Aprovado pela Câmara em 29 de setembro de 2021, o Projeto de Lei 21/2020 estabelece fundamentos e princípios para a inteligência artificial no Brasil, com diretrizes para o poder público.

Um ponto importante é que o texto define que a União é quem pode legislar e editar normas sobre a matéria. Recentemente, vimos algumas iniciativas municipais e estaduais sobre o assunto.

Um dos casos foi o do Ceará, que editou uma lei que definia que uma inteligência artificial só poderia operar sob supervisão humana. Se o texto já estivesse valendo, isso seria proibido.

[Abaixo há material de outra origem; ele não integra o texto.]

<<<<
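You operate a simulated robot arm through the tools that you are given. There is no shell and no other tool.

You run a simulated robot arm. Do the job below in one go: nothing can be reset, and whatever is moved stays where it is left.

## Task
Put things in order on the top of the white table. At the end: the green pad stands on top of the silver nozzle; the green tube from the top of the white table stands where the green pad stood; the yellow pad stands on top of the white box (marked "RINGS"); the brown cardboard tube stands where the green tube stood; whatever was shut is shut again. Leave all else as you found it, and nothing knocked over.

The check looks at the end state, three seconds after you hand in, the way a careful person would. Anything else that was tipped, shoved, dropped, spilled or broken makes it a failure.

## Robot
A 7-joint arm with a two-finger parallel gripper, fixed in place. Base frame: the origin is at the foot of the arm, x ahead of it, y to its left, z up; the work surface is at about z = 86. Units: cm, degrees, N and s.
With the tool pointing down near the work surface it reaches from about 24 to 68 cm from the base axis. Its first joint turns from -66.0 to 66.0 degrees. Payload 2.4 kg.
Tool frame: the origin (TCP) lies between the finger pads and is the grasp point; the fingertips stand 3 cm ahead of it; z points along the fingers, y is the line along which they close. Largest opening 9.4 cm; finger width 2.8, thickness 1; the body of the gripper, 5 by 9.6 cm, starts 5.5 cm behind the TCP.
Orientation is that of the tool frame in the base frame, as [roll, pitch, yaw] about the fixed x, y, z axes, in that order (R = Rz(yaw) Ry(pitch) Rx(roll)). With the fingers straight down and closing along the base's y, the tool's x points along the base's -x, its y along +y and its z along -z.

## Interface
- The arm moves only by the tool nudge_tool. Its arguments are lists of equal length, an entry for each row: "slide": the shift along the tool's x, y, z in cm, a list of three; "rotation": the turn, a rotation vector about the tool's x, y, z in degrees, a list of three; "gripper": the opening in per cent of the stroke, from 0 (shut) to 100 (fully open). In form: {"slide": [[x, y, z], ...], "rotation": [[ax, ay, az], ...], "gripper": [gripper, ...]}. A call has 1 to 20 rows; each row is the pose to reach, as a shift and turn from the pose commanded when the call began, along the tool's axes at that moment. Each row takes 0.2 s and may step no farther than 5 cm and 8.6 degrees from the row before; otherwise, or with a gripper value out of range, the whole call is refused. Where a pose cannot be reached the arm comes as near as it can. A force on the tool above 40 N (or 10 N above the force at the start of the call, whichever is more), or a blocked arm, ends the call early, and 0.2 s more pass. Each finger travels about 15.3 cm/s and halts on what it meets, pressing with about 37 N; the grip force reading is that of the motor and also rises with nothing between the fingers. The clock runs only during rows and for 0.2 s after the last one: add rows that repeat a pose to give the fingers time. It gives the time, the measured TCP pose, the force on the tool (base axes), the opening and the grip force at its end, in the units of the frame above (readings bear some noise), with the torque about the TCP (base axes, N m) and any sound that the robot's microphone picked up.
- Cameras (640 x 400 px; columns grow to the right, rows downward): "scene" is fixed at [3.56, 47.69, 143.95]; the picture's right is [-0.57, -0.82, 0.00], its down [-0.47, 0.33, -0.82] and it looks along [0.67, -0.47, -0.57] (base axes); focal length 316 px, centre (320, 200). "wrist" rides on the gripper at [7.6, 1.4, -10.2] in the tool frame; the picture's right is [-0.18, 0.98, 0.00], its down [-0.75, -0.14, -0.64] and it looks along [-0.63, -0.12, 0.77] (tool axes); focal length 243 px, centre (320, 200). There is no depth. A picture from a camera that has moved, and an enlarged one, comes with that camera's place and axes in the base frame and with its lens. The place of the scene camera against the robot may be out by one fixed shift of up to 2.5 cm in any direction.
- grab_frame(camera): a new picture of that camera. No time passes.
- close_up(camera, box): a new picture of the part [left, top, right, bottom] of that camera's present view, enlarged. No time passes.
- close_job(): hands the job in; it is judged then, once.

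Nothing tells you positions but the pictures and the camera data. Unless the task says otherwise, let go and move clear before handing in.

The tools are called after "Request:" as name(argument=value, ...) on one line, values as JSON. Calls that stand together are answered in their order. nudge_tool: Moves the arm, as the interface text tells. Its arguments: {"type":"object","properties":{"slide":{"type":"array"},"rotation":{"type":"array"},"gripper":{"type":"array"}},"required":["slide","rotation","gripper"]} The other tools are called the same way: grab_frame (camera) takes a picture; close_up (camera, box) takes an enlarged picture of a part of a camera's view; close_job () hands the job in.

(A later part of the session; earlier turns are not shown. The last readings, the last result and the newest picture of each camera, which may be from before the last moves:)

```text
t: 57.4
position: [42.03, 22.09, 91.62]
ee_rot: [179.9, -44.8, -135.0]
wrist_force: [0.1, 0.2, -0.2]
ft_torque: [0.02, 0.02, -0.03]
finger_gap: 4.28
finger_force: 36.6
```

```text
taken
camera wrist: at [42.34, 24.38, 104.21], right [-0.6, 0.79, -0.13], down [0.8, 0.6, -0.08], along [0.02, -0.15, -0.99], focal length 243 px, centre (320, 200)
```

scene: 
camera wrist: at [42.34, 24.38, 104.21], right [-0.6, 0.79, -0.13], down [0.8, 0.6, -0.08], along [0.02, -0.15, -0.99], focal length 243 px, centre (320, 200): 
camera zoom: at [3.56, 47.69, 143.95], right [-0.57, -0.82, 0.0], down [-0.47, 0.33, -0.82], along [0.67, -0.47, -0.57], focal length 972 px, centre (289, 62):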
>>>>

O PL 21/2020 lista aspectos que dependerão de regulamentação e coloca nas mãos de órgãos e entidades setoriais a prerrogativa para isso, como agências reguladoras e o Banco Central. Eles também deverão monitorar o risco de sistemas de IA. O governo, porém, não poderá regular o tema, exceto quando for “absolutamente necessário”.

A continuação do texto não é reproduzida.